This and that for your Tuesday reading.
- Yasmine Ghania reports on the wastewater analyses showing that Saskatchewan is facing a new COVID-19 wave. Ed Yong discusses how the BA.5 wave looks to be the first one dominated by reinfections. Elliot Aronson and Carol Tavris highlight the cognitive dissonance which has undercut any reasonable evaluation of risk through an evolving pandemic. And Hannah Kuchler writes that more than a billion vaccine doses may have been wasted since they were developed, with the donation of expiring doses to lower-income countries looming as a major culprit.
- Meanwhile, Andre Picard writes that Canada's shortage of family doctors won't be fixed with one-time cash incentives.
- James Dyke points out the need to recognize that we're on a trajectory to severely overshoot the 1.5 degree threshold of climate breakdown, and do everything we can to reduce our dirty energy use accordingly. But Helena Horton reports on the abysmal MP turnout for a special UK Parliamentary briefing which was seen by activists and party leaders alike as a profoundly important opportunity to build consensus on climate action.

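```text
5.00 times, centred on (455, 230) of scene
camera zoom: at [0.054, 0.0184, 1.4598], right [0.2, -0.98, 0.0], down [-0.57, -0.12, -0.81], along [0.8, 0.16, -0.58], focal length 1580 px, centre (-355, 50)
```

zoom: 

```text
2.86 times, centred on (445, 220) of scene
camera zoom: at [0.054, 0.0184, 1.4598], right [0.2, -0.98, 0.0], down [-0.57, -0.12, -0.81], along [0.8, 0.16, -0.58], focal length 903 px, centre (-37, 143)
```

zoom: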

- Finally, Mel Buer notes that railroads are just another example of corporate-controlled logistical infrastructure being used to extract windfall profits at the expense of both workers' well-being and consumers' access to needed goods. And Joan Baxter reports on how Northern Pulp and its owners are using creditor protection to avoid meeting their own liabilities while simultaneously litigating to extract hundreds of millions of dollars from Nova Scotia.